Tavis: I got just 45 seconds here left. I should say right quick there are two emergent groups that we’re not going to talk about now because I want to tease you to go get the book. (Laughter) But there are two emergent groups that Eugene talks about in the text that you have to read about. I find the conversation about these two emergent groups to be among the most fascinating part of the text itself.
Robinson: It is interesting.
Tavis: But very quickly, in just a few seconds, Eugene, why is it that Black folk are so hesitant to acknowledge that we are turning on each other, that we are abandoning these lower, working, weak Black folk? Why are we afraid to even acknowledge that?
Robinson: Because we don’t want to talk about this. We want to pretend that we’re all unified and that we’re all one and that we’re all still holding hands. I think we just need to look critically and we need to look honestly at what’s really going on, and there are some people who are doing fine.

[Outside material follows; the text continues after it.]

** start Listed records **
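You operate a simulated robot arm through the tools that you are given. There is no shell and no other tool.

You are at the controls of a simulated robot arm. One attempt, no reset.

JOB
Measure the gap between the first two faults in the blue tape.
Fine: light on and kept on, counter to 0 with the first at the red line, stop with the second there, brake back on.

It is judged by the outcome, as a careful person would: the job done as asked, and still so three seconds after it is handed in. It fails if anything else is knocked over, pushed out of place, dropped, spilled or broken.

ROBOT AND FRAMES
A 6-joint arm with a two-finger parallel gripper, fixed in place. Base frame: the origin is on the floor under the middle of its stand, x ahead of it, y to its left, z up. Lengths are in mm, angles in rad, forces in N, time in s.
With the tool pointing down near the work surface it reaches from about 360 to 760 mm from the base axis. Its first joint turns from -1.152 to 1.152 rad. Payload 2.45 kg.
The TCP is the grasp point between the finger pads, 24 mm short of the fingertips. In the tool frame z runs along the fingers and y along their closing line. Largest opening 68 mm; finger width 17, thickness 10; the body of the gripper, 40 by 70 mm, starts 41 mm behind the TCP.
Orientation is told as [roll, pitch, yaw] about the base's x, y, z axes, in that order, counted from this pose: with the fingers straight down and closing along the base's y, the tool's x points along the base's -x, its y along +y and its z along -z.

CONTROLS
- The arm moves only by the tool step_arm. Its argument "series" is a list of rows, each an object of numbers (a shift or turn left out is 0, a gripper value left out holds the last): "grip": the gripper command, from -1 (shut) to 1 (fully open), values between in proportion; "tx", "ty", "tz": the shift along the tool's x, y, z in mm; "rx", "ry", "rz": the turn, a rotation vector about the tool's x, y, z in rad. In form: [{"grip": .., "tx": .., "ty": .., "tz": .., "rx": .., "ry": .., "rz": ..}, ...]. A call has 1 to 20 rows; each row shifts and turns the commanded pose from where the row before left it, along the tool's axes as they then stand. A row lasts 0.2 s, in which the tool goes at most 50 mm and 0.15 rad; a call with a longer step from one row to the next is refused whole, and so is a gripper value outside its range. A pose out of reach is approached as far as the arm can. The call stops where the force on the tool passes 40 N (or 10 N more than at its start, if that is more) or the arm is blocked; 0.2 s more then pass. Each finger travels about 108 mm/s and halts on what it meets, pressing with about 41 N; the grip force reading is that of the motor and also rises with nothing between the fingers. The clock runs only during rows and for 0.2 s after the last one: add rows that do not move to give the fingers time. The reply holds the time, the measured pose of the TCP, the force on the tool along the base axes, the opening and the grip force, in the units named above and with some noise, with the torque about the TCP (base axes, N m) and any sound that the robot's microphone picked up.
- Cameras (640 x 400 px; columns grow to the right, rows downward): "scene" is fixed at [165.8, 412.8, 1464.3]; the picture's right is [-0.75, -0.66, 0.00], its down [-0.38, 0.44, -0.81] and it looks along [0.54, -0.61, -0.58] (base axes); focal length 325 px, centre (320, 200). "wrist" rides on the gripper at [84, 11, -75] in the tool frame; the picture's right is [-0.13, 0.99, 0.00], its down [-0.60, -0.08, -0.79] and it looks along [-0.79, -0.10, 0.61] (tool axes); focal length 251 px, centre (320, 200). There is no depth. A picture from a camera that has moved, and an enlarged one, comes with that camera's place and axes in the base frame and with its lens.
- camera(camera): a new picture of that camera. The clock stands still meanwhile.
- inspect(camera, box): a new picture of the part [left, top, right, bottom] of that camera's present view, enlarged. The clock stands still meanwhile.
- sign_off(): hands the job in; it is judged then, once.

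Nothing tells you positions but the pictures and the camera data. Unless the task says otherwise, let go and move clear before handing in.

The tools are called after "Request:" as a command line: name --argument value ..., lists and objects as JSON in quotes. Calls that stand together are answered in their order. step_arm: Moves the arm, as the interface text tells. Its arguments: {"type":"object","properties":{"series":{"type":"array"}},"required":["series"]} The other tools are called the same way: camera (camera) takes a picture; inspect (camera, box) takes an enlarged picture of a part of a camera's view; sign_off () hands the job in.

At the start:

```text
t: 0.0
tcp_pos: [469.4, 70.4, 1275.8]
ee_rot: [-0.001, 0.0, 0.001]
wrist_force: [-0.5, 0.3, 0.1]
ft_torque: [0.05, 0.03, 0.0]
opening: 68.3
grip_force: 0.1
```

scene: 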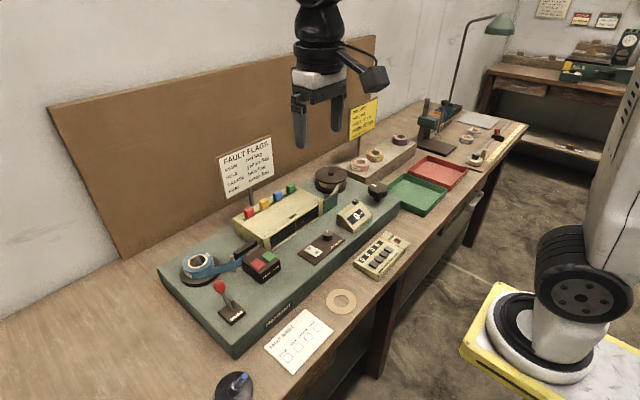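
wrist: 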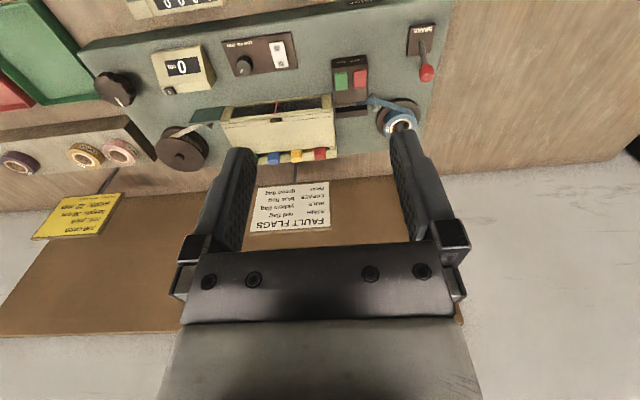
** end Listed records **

Here’s a whole lot of people over here who are not doing well at all and the distance is growing. The distance, as it ought to be shrinking, it’s growing, and until we recognize that I think we’re not going to get done what we needed to get done, which is concentrated effort to help the abandoned before it is too late.
Tavis: It is a powerful polemic about the deconstruction of Black America as you think you know it. It’s called “Disintegration: The Splintering of Black America,” by the Pulitzer Prize winner for “The Washington Post,” Eugene Robinson. Eugene, congrats on the text. Good to have you on the program.
Robinson: Thanks so much, Tavis.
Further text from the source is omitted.